PROMPT:
Lines from the one containing "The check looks" through the end of the data are to be returned exactly, and no others.

— start DATA EXCERPT —

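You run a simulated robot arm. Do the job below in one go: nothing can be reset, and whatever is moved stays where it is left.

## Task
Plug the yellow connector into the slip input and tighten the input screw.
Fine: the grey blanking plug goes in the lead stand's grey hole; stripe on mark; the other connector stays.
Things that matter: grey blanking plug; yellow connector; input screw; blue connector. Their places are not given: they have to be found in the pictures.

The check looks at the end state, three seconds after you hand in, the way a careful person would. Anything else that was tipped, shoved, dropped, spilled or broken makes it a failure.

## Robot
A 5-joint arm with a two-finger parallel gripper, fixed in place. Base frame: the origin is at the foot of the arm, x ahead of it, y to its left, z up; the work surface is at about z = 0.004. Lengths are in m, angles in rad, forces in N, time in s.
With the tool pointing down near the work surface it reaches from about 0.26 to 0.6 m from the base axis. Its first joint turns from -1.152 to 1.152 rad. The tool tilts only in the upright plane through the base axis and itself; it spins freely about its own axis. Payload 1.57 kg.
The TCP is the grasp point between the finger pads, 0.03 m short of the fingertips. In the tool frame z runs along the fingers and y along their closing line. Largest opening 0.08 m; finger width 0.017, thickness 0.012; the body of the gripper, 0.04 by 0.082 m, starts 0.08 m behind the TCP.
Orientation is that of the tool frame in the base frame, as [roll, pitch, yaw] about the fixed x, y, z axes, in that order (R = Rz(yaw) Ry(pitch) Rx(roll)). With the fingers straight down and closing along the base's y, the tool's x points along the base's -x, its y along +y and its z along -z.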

— end DATA EXCERPT —

EXPECTED ANSWER:
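The check looks at the end state, three seconds after you hand in, the way a careful person would. Anything else that was tipped, shoved, dropped, spilled or broken makes it a failure.

## Robot
A 5-joint arm with a two-finger parallel gripper, fixed in place. Base frame: the origin is at the foot of the arm, x ahead of it, y to its left, z up; the work surface is at about z = 0.004. Lengths are in m, angles in rad, forces in N, time in s.
With the tool pointing down near the work surface it reaches from about 0.26 to 0.6 m from the base axis. Its first joint turns from -1.152 to 1.152 rad. The tool tilts only in the upright plane through the base axis and itself; it spins freely about its own axis. Payload 1.57 kg.
The TCP is the grasp point between the finger pads, 0.03 m short of the fingertips. In the tool frame z runs along the fingers and y along their closing line. Largest opening 0.08 m; finger width 0.017, thickness 0.012; the body of the gripper, 0.04 by 0.082 m, starts 0.08 m behind the TCP.
Orientation is that of the tool frame in the base frame, as [roll, pitch, yaw] about the fixed x, y, z axes, in that order (R = Rz(yaw) Ry(pitch) Rx(roll)). With the fingers straight down and closing along the base's y, the tool's x points along the base's -x, its y along +y and its z along -z.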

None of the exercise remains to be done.